Trigger Engage takes this approach: it uses Liquid for its email, SMS, and push templates, drawing personalization from person attributes, event data, and segments — and because it is open source and self-hostable, the data model behind those variables is fully in your control.

Test it before you send

Liquid fails quietly — a wrong field name usually renders as nothing, not an error. So preview every template with realistic sample data before it goes out. Decide deliberately how missing variables should render: an empty string, or a sensible default.

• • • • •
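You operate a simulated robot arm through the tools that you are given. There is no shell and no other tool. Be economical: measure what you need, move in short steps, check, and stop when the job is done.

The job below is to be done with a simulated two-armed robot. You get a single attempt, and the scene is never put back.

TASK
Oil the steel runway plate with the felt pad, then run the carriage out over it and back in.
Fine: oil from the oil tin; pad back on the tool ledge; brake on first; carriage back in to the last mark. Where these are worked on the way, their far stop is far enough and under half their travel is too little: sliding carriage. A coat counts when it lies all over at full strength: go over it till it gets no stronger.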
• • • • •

Then, when the copy matters, A/B test the personalized version against a generic one — personalization is a hypothesis, and the numbers will tell you which fields actually move opens, clicks, and conversions.

Frequently asked questions

What is Liquid templating?
Liquid is a safe, open-source templating language created by Shopify. It uses double curly braces to output values and curly-brace-percent tags to run simple logic like conditionals and loops. Email and messaging tools use it to render one template into many personalized messages without exposing the underlying system to unsafe code.
How do I add a fallback for a missing name in Liquid?
Pipe the variable through the default filter: {{ person.first_name | default: "there" }}. If the field is undefined or empty, Liquid outputs "there" instead of a blank, so a reader never sees "Hi ,". Add a fallback to every user-supplied field you print.
How do I loop over items in an email?
Use the for tag: {% for item in order.items %}{{ item.name }}{% endfor %}. Each item in the list renders the block once. Helpers like limit, forloop.first, and forloop.last let you cap the count or handle separators without extra data.
Does personalization actually improve results?
Behavioral personalization — referencing what someone did, their lifecycle stage, or their segment — consistently outperforms generic sends more than a first-name merge alone does. The honest answer is to measure it: A/B test a personalized variant against a generic one for your audience and let the open, click, and conversion numbers decide.